La película adolece, en general, de poca gracia. Nada que ver con aquella comedia que nos dio un merecidísmo Oscar: Belle epoque, una cinta que supuraba alegría de vivir, situaciones llevadas al límite pero nunca sacadas de quicio, construida sobre un extraordinario guión y ribeteada de inmensas interpretaciones. Nada de eso hay en Gordos: ni optimismo, ni verosimilitud, ni historias bien armadas.

No es que el drama funcione mejor: las desgracias de estos personajes están mal descritas. ¿Por qué un vendedor de pastillas milagro cae en la depresión? ¿Cómo pasa una joven de la devoción a su novio ausente a ninfómana? ¿Cómo una mujer heterosexual se empeña en tener sexo con un gay rebosante de pluma?: nunca lo sabremos.

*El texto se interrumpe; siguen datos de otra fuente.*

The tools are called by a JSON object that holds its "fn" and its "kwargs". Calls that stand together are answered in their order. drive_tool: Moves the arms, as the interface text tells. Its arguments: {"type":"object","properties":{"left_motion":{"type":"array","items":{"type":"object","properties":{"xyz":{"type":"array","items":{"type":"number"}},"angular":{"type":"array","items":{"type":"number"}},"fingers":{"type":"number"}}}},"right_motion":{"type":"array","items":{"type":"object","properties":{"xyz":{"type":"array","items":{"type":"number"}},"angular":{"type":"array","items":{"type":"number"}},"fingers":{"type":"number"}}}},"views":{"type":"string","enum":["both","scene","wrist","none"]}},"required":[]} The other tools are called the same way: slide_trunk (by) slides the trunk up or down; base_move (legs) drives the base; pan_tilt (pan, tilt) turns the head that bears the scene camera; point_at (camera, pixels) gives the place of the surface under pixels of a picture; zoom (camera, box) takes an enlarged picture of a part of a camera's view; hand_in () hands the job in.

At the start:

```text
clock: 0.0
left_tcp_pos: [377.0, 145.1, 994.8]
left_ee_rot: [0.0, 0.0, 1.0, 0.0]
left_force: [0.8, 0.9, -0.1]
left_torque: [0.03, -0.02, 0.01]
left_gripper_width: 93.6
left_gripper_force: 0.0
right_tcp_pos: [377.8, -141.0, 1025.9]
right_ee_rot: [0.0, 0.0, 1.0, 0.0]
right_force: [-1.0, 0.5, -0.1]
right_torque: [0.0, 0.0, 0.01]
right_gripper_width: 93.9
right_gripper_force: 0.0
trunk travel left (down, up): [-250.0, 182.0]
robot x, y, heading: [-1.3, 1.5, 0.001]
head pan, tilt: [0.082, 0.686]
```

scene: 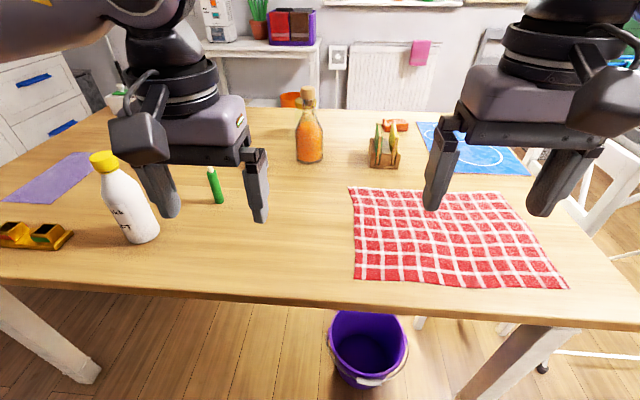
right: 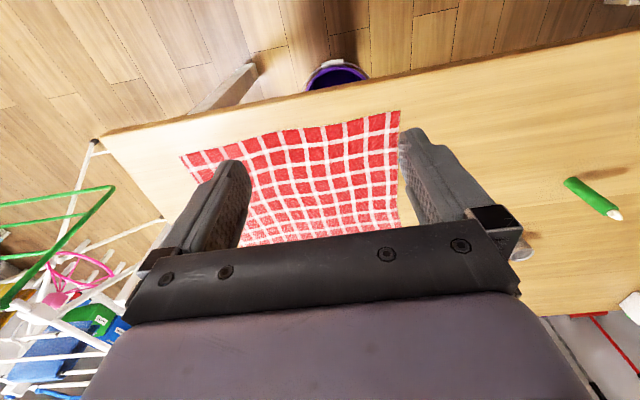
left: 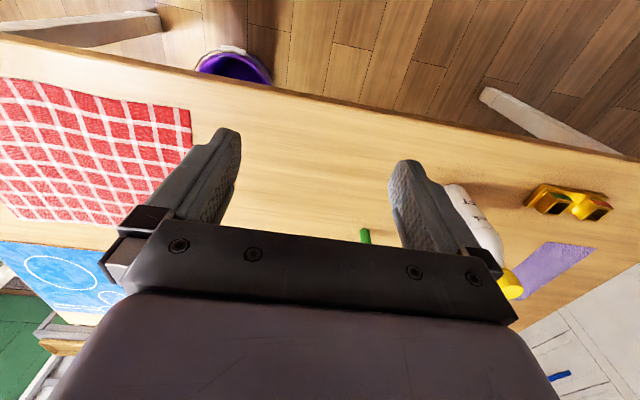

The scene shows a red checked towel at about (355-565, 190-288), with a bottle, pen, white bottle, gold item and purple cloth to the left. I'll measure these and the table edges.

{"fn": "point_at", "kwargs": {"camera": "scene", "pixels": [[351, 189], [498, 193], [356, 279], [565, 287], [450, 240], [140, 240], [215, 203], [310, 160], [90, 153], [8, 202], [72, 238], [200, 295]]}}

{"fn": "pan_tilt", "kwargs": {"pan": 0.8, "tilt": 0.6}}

De todas las planteadas, sólo hay una historia que funciona, que emociona de verdad, en la que el público entra y comparte: la relación entre el psicólogo y su novia, que hurga en los entresijos de la relación de pareja y se mete a explorar las cosas más feas que puede sentir o pensar una persona sobre quien parece ser el amor de su vida.

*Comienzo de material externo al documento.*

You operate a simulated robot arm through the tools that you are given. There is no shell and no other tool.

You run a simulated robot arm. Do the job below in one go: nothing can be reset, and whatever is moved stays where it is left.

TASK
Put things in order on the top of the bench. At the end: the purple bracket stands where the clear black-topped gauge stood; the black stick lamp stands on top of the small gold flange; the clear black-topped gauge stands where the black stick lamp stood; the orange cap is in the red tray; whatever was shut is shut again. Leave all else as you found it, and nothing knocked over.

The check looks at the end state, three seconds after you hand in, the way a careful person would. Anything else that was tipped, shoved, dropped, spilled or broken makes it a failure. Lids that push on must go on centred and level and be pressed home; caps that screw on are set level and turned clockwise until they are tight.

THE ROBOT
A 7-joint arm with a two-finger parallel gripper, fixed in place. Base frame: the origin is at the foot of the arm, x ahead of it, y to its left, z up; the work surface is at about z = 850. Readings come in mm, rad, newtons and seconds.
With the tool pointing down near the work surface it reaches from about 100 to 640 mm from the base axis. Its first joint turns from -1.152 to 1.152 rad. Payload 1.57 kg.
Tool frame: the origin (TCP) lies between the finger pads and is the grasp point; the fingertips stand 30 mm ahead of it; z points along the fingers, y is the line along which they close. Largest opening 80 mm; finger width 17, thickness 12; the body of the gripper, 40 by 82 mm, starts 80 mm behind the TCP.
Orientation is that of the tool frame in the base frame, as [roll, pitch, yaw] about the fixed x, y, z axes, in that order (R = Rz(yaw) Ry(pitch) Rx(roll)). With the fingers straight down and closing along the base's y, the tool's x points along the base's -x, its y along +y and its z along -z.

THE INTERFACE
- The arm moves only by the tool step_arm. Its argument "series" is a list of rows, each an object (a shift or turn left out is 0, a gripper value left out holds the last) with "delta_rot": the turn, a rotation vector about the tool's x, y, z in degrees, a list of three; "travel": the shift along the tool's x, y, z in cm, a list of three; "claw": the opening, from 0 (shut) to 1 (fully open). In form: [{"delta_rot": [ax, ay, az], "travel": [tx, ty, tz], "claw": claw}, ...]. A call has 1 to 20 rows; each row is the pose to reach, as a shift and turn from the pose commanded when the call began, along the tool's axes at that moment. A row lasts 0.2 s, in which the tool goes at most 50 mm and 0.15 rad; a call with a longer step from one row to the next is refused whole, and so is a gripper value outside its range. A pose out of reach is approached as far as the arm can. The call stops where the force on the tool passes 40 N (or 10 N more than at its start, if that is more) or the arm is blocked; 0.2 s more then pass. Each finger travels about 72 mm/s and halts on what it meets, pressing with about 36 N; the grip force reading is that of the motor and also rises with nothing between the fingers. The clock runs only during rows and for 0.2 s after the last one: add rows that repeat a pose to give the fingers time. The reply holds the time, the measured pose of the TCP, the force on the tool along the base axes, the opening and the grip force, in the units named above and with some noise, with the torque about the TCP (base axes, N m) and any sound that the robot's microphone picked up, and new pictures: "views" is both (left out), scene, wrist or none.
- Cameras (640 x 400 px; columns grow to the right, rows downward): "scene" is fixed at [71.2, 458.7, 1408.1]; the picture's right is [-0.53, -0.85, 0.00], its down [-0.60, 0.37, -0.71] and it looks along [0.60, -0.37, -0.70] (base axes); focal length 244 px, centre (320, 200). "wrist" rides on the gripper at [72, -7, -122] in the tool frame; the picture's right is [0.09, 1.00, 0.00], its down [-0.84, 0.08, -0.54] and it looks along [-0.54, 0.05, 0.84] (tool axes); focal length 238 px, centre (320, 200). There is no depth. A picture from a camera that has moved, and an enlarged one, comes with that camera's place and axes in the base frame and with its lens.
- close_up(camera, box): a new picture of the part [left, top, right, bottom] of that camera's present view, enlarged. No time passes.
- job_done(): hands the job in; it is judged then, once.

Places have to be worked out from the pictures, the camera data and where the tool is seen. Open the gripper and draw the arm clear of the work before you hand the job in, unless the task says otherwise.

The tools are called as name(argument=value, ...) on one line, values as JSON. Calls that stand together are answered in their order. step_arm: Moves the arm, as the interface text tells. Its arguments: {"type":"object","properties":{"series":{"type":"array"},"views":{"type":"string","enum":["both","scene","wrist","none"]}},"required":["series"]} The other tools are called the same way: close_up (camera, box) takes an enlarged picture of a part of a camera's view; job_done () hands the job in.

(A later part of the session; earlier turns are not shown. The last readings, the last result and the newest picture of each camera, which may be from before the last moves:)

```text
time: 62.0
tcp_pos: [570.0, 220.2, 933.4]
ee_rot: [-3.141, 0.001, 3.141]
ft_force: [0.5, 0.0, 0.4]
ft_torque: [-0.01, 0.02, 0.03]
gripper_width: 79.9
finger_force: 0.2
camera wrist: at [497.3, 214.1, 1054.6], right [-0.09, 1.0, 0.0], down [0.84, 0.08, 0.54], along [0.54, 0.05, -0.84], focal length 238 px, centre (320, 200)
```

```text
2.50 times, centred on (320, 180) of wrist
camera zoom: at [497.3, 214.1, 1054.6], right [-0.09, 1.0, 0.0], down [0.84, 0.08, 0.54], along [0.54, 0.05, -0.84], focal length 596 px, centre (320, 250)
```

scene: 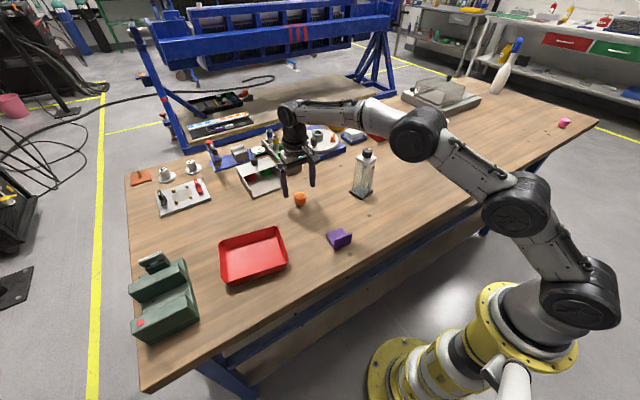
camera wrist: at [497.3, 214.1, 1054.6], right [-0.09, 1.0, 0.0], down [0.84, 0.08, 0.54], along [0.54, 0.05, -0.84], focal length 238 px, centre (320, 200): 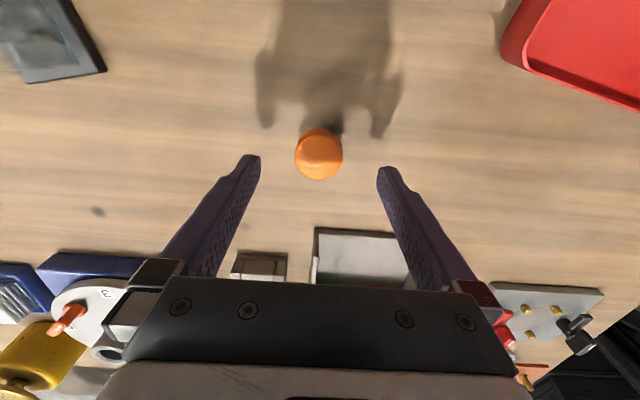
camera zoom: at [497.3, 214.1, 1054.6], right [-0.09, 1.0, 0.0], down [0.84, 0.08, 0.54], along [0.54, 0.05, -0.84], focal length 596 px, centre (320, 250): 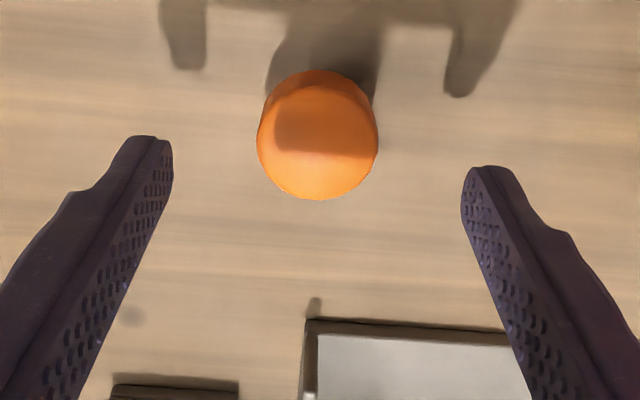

Lo de los actores es capítulo aparte: Raúl Arévalo salva milagrosamente un improbable papel de un beato que habla en versículos del Evangelio (evidentemente, Sánchez-Arévalo nunca ha prestado la más mínima atención a cómo se expresan un joven con convicciones religiosas y se ha dejado llevar por el mayor de los tópicos), Roberto Enríquez logra contener casi siempre los ademanes del teatro para resultar bastante convincente como terapeuta necesitado de terapia; y Verónica Sánchez, seguramente por primera vez en su carrera, ha creado una mujer de verdad, único personaje con el que econectar en toda la película. El resto es una colección de muecas y tópicos abominable, sin emoción ni verdad. Mención especial merece Antonio de la Torre, que ha compuesto un arquetipo de homosexual que pensábamos enterrado hace veinte años.

Por todo ello, sí, señores académicos: deberían escoger Gordos para representar a España en los Oscar. Es el perfecto ejemplo de la cosecha de este año: una película muy esperada y malograda, una mala narración y unas interpretaciones forzadas. Se puede decir lo mismo de muchas de las cintas de la industria española este 2009. Ya que su corporativismo ciego les impide elegir al director mundialmente famoso y le lleva a ignorar la exquisita película de una debutante de una escuela de cine catalana, envíen Gordos. Al menos explicaremos al mundo de qué vamos.